- The Washington Times - Wednesday, January 1, 2003

BOSTON.—From the outside, it looks like another gray building along one of the city's gray boulevards.
But you're scarcely out of the cab and inside before you're gazing at the interior garden flowering and green plants, Greek and Roman statuary, fountains and ivy . It takes your breath away, then restores it. You're looking out at the central courtyard that all three stories have been built to enclose. The garden strikes the eye differently from every floor and angle, returning you to color and light and life, calm and uplift. Welcome to Isabella Stewart Gardner's house.
It's called a museum now, but you feel like presenting your calling card as if you were dropping by a private home a century ago. Our hostesses' stamp is everywhere you look. Mrs. Gardner's was is a singular vision. And a reflection of a singular woman: her energy, wealth, generosity and, not least, attention to detail. She determined where every picture would hang and every tapestry. She chose the color of the tiles and the size of the doors. She put it all in place just so, and, by the terms of her will, so it remains.
Here you feel like a guest rather than museumgoer the guest of a lady with definite views, for which you're profoundly grateful.
What other collector would have gathered John Singer Sargent's "El Jaleo" and his stunning pictures of Mrs. Gardner herself under one, three-story roof above a courtyard out of 15th century Venice?
As in a home, the pictures that have acquired fame over the years are scattered here and there without fanfare; only Sargent's "El Jaleo" gets star treatment, and it would have that wherever it was.
The poinsettias have been put out this time of year I wonder if Mrs. Gardner would approve of anything so expected. Instead, one thinks of the reaction of the hundreds of guests the night the merry widow Gardner opened her mysterious new house on the Fenway.
At 62, she had spent the four years since her husband's death searching Europe for the arches and pillars, staircases and furnishings, whole walls and rose windows, that would make up her dream palace.
Isabella Stewart Gardner had all this assembled under her personal supervision behind the outwardly unexceptional walls. Then it was time to unveil it on New Year's Night, 1903. The guests were ushered in and guided upstairs to the high-ceilinged music room for a concert of Bach, Mozart and Schumann by a 50-piece ensemble from the Boston Symphony under the direction of Wilhelm Gericke. (If there was anything Mrs.
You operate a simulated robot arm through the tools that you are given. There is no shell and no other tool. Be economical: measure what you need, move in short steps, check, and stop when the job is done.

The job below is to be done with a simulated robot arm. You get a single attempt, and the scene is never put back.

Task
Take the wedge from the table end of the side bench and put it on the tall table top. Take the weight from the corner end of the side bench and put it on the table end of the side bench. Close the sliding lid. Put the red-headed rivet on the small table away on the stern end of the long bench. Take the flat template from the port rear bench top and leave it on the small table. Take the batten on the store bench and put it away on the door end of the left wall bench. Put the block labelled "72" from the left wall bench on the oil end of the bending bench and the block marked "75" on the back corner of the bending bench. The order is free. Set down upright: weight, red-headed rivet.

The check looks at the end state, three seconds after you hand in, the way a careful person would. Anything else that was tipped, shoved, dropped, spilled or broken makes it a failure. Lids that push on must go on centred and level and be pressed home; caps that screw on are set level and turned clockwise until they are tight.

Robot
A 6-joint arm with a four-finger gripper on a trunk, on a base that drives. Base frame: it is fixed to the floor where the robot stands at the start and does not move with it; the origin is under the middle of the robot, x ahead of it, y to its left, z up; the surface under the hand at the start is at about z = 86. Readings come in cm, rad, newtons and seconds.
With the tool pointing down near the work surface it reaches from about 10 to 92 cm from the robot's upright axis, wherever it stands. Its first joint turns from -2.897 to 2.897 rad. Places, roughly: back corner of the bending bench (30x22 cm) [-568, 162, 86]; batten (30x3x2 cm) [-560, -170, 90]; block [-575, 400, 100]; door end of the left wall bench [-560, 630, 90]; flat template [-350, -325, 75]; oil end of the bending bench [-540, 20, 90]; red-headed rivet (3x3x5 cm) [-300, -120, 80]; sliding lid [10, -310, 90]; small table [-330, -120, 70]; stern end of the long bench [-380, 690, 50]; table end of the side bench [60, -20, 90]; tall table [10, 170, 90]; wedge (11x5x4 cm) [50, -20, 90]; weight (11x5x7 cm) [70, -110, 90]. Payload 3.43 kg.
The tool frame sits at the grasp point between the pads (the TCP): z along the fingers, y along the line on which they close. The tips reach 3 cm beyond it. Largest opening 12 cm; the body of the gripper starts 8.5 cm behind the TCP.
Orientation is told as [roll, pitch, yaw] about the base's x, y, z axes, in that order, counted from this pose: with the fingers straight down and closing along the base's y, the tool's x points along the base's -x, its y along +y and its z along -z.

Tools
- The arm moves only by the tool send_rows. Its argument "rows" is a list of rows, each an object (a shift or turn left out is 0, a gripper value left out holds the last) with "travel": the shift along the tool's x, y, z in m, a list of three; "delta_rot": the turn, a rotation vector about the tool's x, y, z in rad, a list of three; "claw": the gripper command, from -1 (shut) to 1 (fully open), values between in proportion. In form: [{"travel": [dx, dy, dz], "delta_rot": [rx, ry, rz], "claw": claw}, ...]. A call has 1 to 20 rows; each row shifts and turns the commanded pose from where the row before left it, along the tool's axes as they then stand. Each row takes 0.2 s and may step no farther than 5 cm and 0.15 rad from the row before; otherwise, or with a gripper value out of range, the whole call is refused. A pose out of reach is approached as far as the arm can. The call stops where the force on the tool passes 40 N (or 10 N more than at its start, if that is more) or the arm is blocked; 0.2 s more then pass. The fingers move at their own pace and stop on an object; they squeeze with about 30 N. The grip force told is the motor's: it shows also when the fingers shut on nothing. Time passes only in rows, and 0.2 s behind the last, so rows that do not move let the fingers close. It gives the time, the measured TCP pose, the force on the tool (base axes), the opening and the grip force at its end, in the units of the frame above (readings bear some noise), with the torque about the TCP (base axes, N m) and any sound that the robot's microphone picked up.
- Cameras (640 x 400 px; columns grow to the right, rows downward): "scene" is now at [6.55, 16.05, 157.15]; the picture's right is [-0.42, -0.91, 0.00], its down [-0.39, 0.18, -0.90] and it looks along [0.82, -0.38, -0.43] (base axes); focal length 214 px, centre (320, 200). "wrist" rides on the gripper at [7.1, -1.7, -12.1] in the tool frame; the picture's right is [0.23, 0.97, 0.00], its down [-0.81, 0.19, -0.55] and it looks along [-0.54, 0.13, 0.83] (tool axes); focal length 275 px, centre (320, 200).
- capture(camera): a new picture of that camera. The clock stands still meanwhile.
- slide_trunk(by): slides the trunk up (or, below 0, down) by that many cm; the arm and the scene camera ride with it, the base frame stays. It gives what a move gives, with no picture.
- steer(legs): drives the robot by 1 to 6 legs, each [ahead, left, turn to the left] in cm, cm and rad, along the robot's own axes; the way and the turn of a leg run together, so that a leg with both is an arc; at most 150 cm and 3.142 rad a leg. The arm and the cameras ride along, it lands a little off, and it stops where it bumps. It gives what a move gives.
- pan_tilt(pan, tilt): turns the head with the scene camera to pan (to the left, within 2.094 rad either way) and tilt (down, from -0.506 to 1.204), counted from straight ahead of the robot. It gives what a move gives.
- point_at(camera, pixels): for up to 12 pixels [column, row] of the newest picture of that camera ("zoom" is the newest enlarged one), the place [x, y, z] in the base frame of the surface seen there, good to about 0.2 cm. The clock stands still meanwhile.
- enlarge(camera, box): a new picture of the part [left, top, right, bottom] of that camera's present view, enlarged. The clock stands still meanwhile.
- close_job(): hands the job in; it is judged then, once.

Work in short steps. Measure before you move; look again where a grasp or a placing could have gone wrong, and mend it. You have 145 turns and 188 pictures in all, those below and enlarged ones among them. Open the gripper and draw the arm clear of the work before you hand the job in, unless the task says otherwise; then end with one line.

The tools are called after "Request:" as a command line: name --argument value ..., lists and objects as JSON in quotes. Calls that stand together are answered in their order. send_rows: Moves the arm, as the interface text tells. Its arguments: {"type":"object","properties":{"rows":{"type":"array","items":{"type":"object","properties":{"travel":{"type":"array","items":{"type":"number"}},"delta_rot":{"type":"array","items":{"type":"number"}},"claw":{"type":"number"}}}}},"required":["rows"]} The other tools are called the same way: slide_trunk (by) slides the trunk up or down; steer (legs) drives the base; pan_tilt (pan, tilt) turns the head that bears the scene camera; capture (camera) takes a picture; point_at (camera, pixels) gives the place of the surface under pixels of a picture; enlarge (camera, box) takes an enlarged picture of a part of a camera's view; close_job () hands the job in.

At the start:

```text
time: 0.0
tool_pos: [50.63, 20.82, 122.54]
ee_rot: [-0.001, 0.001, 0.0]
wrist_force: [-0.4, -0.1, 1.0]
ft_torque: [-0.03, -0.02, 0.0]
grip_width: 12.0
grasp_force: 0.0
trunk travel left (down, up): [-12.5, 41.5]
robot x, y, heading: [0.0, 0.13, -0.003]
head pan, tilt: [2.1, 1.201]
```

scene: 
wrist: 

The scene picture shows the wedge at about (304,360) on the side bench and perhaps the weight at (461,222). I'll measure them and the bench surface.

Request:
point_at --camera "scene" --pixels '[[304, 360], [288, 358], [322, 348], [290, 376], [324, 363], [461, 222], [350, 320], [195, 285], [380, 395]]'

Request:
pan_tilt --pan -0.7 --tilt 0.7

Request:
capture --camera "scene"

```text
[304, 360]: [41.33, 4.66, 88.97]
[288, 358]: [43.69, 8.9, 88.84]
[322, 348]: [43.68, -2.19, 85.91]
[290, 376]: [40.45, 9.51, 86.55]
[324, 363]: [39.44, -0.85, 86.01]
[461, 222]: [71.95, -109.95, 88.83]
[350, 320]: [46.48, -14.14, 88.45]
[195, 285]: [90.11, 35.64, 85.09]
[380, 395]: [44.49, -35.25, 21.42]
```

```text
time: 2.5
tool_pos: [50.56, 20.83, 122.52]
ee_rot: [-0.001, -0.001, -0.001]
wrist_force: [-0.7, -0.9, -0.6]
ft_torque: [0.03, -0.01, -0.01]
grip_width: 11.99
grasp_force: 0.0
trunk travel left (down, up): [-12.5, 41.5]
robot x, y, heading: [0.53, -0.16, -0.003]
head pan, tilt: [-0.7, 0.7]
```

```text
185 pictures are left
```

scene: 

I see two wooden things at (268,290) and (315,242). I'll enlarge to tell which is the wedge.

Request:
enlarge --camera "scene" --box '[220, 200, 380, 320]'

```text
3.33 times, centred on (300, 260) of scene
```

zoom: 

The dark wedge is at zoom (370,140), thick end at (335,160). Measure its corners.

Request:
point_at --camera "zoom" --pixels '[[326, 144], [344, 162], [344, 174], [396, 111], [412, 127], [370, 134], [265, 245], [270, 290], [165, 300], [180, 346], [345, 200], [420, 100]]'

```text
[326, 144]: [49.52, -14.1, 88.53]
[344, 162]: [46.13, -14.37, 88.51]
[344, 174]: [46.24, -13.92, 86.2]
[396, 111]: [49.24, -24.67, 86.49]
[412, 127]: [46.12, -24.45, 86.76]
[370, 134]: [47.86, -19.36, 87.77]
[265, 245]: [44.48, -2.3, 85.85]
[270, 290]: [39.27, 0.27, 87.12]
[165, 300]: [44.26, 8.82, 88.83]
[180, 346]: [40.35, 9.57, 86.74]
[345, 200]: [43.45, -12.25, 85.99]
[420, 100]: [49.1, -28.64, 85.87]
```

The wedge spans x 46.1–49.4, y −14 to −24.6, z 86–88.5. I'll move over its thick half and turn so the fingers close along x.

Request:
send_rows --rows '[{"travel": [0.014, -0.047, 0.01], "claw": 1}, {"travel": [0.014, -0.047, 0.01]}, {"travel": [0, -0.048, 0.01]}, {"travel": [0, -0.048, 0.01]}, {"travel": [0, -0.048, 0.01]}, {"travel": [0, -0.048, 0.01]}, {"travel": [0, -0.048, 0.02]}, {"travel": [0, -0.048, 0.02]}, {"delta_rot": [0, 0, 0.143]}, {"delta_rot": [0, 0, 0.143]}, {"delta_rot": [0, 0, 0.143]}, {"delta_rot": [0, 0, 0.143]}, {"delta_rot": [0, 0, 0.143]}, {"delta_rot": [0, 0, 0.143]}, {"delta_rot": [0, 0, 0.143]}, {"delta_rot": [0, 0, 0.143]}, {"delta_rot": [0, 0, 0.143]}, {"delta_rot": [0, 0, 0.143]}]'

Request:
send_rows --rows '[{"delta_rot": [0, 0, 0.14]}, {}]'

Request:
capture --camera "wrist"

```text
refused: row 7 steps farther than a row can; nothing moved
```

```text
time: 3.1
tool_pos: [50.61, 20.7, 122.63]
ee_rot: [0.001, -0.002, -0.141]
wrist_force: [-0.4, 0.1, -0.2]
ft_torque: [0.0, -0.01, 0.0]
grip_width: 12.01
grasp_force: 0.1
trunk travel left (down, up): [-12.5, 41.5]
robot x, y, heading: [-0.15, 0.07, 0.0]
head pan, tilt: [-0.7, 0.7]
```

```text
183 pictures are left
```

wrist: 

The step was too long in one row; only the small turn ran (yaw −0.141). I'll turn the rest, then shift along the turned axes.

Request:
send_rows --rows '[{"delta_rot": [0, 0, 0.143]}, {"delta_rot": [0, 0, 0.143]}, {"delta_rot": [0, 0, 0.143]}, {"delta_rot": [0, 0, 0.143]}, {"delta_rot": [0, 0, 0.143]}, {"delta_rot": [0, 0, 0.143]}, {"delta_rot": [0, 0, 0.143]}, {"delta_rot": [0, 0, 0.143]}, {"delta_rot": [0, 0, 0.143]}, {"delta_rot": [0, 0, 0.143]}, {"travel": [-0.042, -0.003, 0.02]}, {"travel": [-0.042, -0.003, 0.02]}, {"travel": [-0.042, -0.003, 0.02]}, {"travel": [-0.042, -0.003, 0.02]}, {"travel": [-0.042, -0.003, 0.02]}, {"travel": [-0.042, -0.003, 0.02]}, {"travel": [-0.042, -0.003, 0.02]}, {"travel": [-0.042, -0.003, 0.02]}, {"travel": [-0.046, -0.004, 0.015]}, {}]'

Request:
Gardner loved better than art, it was music.)
Then the great doors overlooking the courtyard were flung open and there below, illuminated by lanterns hung from the balconies and sparkling in the candlelight below, was the courtyard garden with its plenitude of flowers and murmuring fountains. It must have astounded then as it astounds now.
The sight even got an exclamation point in the description penned later by the always reserved Henry James, who for once overcame his reservations. He was among the guests that night, although Mrs. Gardner much preferred the company of starving artists and unrecognized talents.
The story is that her collection, or at least the parts of it the current crop of critics think well of, was really the work of the young art critic she patronized the much debated Bernard Berenson. But a look at their correspondence indicates she was teaching him at least as much as he thought he was teaching her and that she was not always pleased with her pupil and agent.
I used to know a lady like Mrs. Gardner, in spirit though not worldly resources. Her name was Julia Raley and she lived not in Boston but Pine Bluff, Ark., and though I knew her only in her last, dwindling years, she never lost her brightness. Her house with its great lawn and stately pillars, a picture of Southern gentility fading fast, is only a ruin and memory now; even then it was falling in on her. Miss Julia would jolly you one minute, chide you the next, but always have your full attention. She and Mrs. Gardner would have understood one another.
Memories of great ladies merge. But it is time to go. The unreal world waits. Thank you, Mrs. Gardner, we had a nice time. Other guests keep arriving as we leave to enjoy the gifts her keen eye and unsparing will have left succeeding generations. From somewhere, maybe the garden, you can almost hear her response. It is the motto she chose for the seal she designed, like everything else, for her museum: C'est mon plaisir. My pleasure.